* _Supplied passage_:
The present case is squarely distinguishable from Nardello, rendering it not an extraordinary circumstance under which the equities support providing the plaintiff with relief from the mandatory statutory deadline. First, this case does not concern the correction of a timely, albeit erroneous, filing but, rather, concerns a failure to file timely at all. Second, the defendant clearly communicated a correct deadline of October 7, 2024, on the registration form and in the cover letter, with which twenty-nine other write-in candidates complied; the only write-in candidacy that was rejected as untimely was that of the plaintiff. Consistent with the plaintiff's own representations at the hearing before this court that she had simply failed to read that deadline, there is no evidence that the plaintiff exercised any due diligence by questioning the defendant or her staff about the potential inconsistency of the outdated statutory provision with the prominently stated October 7, 2024 deadline. This lack of due diligence is particularly striking because the defendant provides ample opportunity for candidates and voters to ask questions about ballot access and voting procedures, both through generally available material on her website and a staffed email address, phone line, and public front desk. In this case specifically, the record indicates that the defendant's staff members had been solicitous of and helpful to the plaintiff, as she had both written and oral communications with Dussault, one of the defendant's staff attorneys, about where she should register as a writein candidate, and whether she could do so for multiple offices simultaneously. Thus, to the extent that the defendant did provide some erroneous guidance in this case through her quotation of the outdated statutory provision in the cover letter, she nevertheless clearly stated the correct deadline in multiple places, and the plaintiff's lack of due diligence as a prospective write-in candidate does not establish her entitlement to equitable relief from the mandatory deadline set by § 9-373a.

* _Problem description_:
Your answer is an exact copy of the supplied passage.

* _Dataset extract_:

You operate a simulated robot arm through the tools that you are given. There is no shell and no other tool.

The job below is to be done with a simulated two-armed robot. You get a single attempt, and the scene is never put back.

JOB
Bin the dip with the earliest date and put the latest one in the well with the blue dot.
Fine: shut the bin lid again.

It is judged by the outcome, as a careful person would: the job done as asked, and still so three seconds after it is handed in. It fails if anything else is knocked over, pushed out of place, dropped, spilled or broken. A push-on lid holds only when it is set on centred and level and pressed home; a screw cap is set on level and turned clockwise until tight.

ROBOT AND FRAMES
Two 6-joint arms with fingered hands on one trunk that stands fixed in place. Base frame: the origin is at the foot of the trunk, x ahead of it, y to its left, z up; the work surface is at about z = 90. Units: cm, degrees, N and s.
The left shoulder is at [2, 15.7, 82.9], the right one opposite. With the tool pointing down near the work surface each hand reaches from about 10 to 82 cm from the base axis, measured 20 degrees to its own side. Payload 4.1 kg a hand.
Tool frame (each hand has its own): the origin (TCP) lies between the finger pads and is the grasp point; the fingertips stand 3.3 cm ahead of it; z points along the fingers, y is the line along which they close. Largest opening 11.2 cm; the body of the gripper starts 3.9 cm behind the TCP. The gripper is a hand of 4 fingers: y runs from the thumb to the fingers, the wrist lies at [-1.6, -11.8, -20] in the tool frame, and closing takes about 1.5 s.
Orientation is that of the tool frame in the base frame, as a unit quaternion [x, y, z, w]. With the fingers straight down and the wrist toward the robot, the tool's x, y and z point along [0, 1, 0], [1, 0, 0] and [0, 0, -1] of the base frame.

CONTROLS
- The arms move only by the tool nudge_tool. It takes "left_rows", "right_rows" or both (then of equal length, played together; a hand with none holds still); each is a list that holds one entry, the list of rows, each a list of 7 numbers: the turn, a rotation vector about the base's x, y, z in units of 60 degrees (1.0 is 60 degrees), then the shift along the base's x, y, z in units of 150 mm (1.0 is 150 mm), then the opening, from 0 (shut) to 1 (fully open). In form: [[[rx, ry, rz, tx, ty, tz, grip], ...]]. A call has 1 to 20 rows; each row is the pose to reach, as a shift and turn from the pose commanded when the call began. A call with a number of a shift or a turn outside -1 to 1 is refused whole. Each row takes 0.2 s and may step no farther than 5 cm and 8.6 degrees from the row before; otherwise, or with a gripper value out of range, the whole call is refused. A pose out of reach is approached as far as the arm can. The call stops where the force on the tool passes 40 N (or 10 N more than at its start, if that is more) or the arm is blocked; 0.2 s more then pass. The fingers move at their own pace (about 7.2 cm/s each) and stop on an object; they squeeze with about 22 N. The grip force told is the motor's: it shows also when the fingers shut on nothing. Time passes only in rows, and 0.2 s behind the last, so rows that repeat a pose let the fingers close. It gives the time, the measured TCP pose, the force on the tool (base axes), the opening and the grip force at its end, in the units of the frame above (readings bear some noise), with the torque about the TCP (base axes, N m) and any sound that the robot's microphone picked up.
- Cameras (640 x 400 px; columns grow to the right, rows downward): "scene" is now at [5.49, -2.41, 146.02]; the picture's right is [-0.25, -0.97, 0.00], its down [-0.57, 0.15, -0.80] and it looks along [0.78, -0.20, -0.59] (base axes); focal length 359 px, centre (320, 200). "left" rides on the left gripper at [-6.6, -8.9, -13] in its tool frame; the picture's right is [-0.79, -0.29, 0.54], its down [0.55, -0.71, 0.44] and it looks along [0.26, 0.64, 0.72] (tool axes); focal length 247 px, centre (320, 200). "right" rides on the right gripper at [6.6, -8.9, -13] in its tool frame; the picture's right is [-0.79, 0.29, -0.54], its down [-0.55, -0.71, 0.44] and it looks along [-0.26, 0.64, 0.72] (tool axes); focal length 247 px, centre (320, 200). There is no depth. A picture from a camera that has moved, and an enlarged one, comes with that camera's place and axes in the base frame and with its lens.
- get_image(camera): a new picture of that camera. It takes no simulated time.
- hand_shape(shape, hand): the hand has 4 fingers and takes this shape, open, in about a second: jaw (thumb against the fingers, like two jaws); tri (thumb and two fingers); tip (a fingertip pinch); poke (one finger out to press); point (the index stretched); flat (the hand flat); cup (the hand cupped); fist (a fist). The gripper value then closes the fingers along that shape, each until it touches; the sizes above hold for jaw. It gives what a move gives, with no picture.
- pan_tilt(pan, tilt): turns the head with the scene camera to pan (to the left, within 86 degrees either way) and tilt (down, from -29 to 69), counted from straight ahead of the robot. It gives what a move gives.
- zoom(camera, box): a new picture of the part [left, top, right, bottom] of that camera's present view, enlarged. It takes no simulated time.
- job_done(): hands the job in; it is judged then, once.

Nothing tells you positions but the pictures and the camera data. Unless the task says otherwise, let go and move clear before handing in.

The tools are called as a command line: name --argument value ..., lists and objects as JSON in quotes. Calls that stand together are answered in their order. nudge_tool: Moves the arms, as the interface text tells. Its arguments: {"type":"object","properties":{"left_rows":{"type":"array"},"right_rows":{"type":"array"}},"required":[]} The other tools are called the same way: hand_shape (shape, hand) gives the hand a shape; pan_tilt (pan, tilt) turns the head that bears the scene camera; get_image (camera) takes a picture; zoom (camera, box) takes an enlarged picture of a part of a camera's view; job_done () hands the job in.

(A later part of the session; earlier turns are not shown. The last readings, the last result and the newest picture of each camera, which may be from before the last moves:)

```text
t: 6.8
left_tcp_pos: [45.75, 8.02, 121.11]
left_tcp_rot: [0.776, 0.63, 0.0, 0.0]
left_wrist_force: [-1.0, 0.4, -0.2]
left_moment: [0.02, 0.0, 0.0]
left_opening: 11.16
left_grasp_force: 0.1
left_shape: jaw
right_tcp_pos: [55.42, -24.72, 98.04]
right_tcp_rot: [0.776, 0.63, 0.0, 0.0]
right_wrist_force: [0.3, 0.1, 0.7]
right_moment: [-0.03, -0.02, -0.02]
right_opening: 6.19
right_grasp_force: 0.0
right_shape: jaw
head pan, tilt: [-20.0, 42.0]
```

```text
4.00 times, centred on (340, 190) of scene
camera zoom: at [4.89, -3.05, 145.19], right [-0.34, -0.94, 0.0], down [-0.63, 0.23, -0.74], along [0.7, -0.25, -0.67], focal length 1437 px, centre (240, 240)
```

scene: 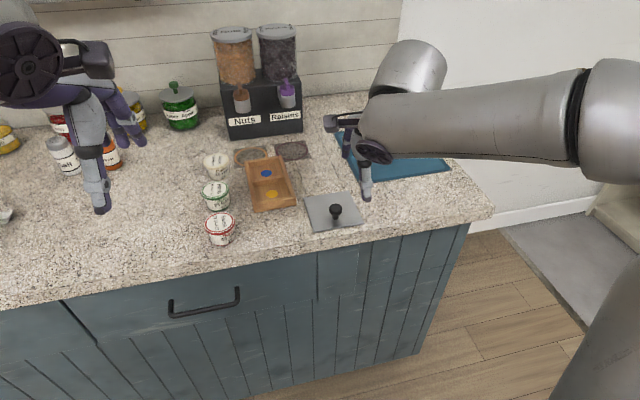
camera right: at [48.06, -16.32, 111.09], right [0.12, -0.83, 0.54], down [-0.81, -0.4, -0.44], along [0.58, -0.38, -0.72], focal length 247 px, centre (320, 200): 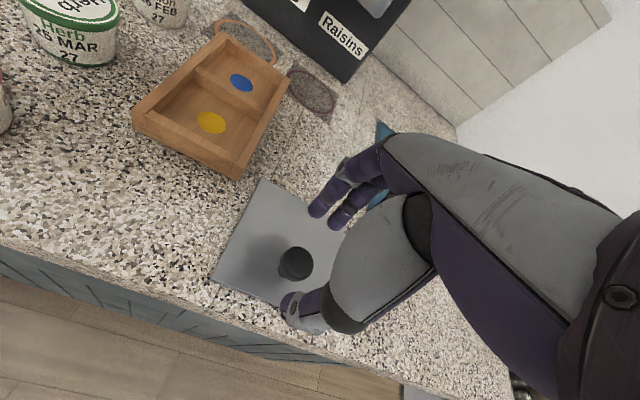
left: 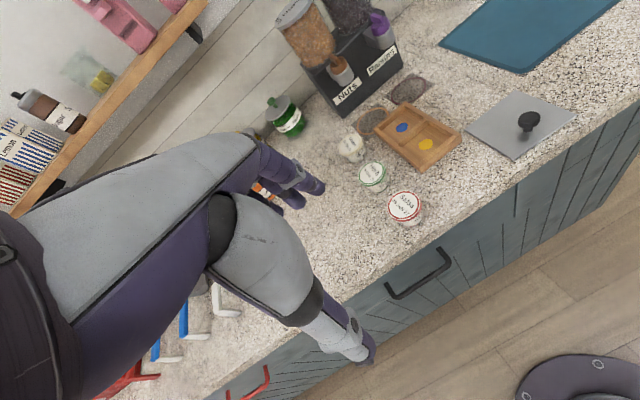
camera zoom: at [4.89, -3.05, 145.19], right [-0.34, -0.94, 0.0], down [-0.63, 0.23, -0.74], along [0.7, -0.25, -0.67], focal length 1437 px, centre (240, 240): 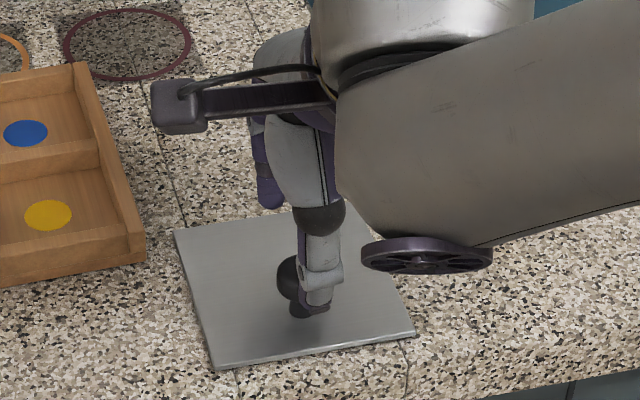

* _Reply to the task_:
The present case is squarely distinguishable from Nardello, rendering it not an extraordinary circumstance under which the equities support providing the plaintiff with relief from the mandatory statutory deadline. First, this case does not concern the correction of a timely, albeit erroneous, filing but, rather, concerns a failure to file timely at all. Second, the defendant clearly communicated a correct deadline of October 7, 2024, on the registration form and in the cover letter, with which twenty-nine other write-in candidates complied; the only write-in candidacy that was rejected as untimely was that of the plaintiff. Consistent with the plaintiff's own representations at the hearing before this court that she had simply failed to read that deadline, there is no evidence that the plaintiff exercised any due diligence by questioning the defendant or her staff about the potential inconsistency of the outdated statutory provision with the prominently stated October 7, 2024 deadline. This lack of due diligence is particularly striking because the defendant provides ample opportunity for candidates and voters to ask questions about ballot access and voting procedures, both through generally available material on her website and a staffed email address, phone line, and public front desk. In this case specifically, the record indicates that the defendant's staff members had been solicitous of and helpful to the plaintiff, as she had both written and oral communications with Dussault, one of the defendant's staff attorneys, about where she should register as a writein candidate, and whether she could do so for multiple offices simultaneously. Thus, to the extent that the defendant did provide some erroneous guidance in this case through her quotation of the outdated statutory provision in the cover letter, she nevertheless clearly stated the correct deadline in multiple places, and the plaintiff's lack of due diligence as a prospective write-in candidate does not establish her entitlement to equitable relief from the mandatory deadline set by § 9-373a.